- [PROMPT] Transcribe all of the material exactly. Any picture in it should be left out.
● ● ● ● ●
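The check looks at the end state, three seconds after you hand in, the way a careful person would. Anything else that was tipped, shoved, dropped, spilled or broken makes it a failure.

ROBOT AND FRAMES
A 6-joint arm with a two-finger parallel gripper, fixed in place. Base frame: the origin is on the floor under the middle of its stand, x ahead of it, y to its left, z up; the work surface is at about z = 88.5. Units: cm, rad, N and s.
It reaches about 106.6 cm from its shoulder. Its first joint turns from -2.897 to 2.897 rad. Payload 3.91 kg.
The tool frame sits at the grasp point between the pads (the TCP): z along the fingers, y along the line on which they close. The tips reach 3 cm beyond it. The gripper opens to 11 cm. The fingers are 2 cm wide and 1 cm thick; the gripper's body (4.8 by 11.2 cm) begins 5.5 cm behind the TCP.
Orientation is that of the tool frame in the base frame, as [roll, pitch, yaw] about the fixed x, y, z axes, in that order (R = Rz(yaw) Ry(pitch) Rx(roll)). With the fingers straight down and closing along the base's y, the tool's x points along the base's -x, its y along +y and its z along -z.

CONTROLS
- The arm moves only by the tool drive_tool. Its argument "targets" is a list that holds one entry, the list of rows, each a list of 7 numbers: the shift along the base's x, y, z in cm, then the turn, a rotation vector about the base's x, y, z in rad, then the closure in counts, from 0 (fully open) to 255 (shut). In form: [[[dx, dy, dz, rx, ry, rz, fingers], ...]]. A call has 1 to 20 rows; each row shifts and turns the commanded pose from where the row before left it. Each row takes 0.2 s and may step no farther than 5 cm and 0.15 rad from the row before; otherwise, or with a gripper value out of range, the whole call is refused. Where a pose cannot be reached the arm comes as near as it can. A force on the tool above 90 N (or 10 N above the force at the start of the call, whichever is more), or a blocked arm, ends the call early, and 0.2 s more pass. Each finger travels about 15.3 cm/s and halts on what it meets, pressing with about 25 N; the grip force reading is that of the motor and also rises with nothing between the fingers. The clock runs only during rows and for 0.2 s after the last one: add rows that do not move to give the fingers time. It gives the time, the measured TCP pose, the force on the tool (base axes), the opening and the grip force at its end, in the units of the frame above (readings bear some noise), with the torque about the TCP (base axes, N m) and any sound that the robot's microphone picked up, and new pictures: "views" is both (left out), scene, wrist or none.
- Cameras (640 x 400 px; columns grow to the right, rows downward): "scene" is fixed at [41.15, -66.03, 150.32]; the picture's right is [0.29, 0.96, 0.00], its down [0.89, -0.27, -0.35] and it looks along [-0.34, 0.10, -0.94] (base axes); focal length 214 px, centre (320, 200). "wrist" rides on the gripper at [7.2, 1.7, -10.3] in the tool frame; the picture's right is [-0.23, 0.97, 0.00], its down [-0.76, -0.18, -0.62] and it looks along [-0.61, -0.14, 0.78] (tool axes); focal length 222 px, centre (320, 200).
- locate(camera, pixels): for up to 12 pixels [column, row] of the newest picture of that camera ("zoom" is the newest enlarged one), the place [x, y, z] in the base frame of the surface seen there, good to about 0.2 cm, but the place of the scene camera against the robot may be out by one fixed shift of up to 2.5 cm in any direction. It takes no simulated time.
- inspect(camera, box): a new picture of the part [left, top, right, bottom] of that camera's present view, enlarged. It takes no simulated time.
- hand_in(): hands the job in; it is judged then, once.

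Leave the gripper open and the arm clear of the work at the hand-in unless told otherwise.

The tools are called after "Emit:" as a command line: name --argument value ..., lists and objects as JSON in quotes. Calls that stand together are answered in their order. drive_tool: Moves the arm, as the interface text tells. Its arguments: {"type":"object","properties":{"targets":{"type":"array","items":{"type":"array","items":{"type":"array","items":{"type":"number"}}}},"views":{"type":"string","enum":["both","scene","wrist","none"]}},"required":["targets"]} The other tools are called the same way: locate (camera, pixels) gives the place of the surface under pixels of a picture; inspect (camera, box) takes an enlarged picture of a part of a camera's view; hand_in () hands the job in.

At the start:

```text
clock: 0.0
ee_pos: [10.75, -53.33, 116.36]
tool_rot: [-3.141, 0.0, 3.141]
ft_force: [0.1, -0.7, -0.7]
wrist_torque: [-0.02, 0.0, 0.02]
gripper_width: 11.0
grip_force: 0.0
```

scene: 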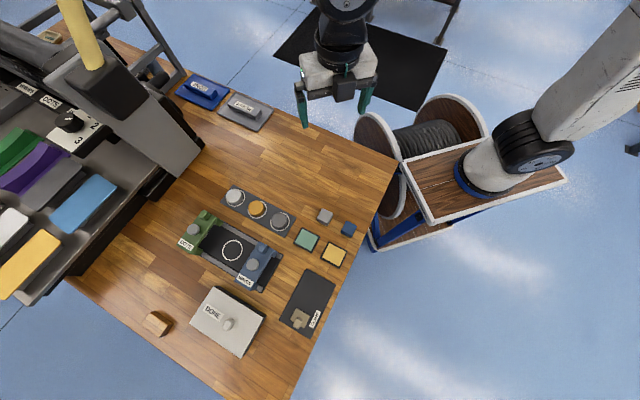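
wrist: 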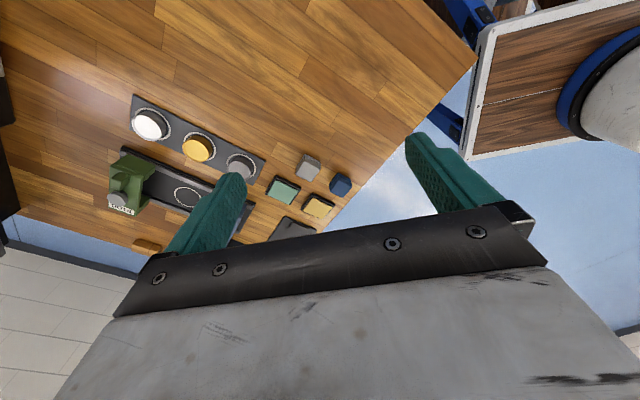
● ● ● ● ●
- [RESULT BELOW]
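The check looks at the end state, three seconds after you hand in, the way a careful person would. Anything else that was tipped, shoved, dropped, spilled or broken makes it a failure.

ROBOT AND FRAMES
A 6-joint arm with a two-finger parallel gripper, fixed in place. Base frame: the origin is on the floor under the middle of its stand, x ahead of it, y to its left, z up; the work surface is at about z = 88.5. Units: cm, rad, N and s.
It reaches about 106.6 cm from its shoulder. Its first joint turns from -2.897 to 2.897 rad. Payload 3.91 kg.
The tool frame sits at the grasp point between the pads (the TCP): z along the fingers, y along the line on which they close. The tips reach 3 cm beyond it. The gripper opens to 11 cm. The fingers are 2 cm wide and 1 cm thick; the gripper's body (4.8 by 11.2 cm) begins 5.5 cm behind the TCP.
Orientation is that of the tool frame in the base frame, as [roll, pitch, yaw] about the fixed x, y, z axes, in that order (R = Rz(yaw) Ry(pitch) Rx(roll)). With the fingers straight down and closing along the base's y, the tool's x points along the base's -x, its y along +y and its z along -z.

CONTROLS
- The arm moves only by the tool drive_tool. Its argument "targets" is a list that holds one entry, the list of rows, each a list of 7 numbers: the shift along the base's x, y, z in cm, then the turn, a rotation vector about the base's x, y, z in rad, then the closure in counts, from 0 (fully open) to 255 (shut). In form: [[[dx, dy, dz, rx, ry, rz, fingers], ...]]. A call has 1 to 20 rows; each row shifts and turns the commanded pose from where the row before left it. Each row takes 0.2 s and may step no farther than 5 cm and 0.15 rad from the row before; otherwise, or with a gripper value out of range, the whole call is refused. Where a pose cannot be reached the arm comes as near as it can. A force on the tool above 90 N (or 10 N above the force at the start of the call, whichever is more), or a blocked arm, ends the call early, and 0.2 s more pass. Each finger travels about 15.3 cm/s and halts on what it meets, pressing with about 25 N; the grip force reading is that of the motor and also rises with nothing between the fingers. The clock runs only during rows and for 0.2 s after the last one: add rows that do not move to give the fingers time. It gives the time, the measured TCP pose, the force on the tool (base axes), the opening and the grip force at its end, in the units of the frame above (readings bear some noise), with the torque about the TCP (base axes, N m) and any sound that the robot's microphone picked up, and new pictures: "views" is both (left out), scene, wrist or none.
- Cameras (640 x 400 px; columns grow to the right, rows downward): "scene" is fixed at [41.15, -66.03, 150.32]; the picture's right is [0.29, 0.96, 0.00], its down [0.89, -0.27, -0.35] and it looks along [-0.34, 0.10, -0.94] (base axes); focal length 214 px, centre (320, 200). "wrist" rides on the gripper at [7.2, 1.7, -10.3] in the tool frame; the picture's right is [-0.23, 0.97, 0.00], its down [-0.76, -0.18, -0.62] and it looks along [-0.61, -0.14, 0.78] (tool axes); focal length 222 px, centre (320, 200).
- locate(camera, pixels): for up to 12 pixels [column, row] of the newest picture of that camera ("zoom" is the newest enlarged one), the place [x, y, z] in the base frame of the surface seen there, good to about 0.2 cm, but the place of the scene camera against the robot may be out by one fixed shift of up to 2.5 cm in any direction. It takes no simulated time.
- inspect(camera, box): a new picture of the part [left, top, right, bottom] of that camera's present view, enlarged. It takes no simulated time.
- hand_in(): hands the job in; it is judged then, once.

Leave the gripper open and the arm clear of the work at the hand-in unless told otherwise.

The tools are called after "Emit:" as a command line: name --argument value ..., lists and objects as JSON in quotes. Calls that stand together are answered in their order. drive_tool: Moves the arm, as the interface text tells. Its arguments: {"type":"object","properties":{"targets":{"type":"array","items":{"type":"array","items":{"type":"array","items":{"type":"number"}}}},"views":{"type":"string","enum":["both","scene","wrist","none"]}},"required":["targets"]} The other tools are called the same way: locate (camera, pixels) gives the place of the surface under pixels of a picture; inspect (camera, box) takes an enlarged picture of a part of a camera's view; hand_in () hands the job in.

At the start:

```text
clock: 0.0
ee_pos: [10.75, -53.33, 116.36]
tool_rot: [-3.141, 0.0, 3.141]
ft_force: [0.1, -0.7, -0.7]
wrist_torque: [-0.02, 0.0, 0.02]
gripper_width: 11.0
grip_force: 0.0
```

scene: 
wrist: 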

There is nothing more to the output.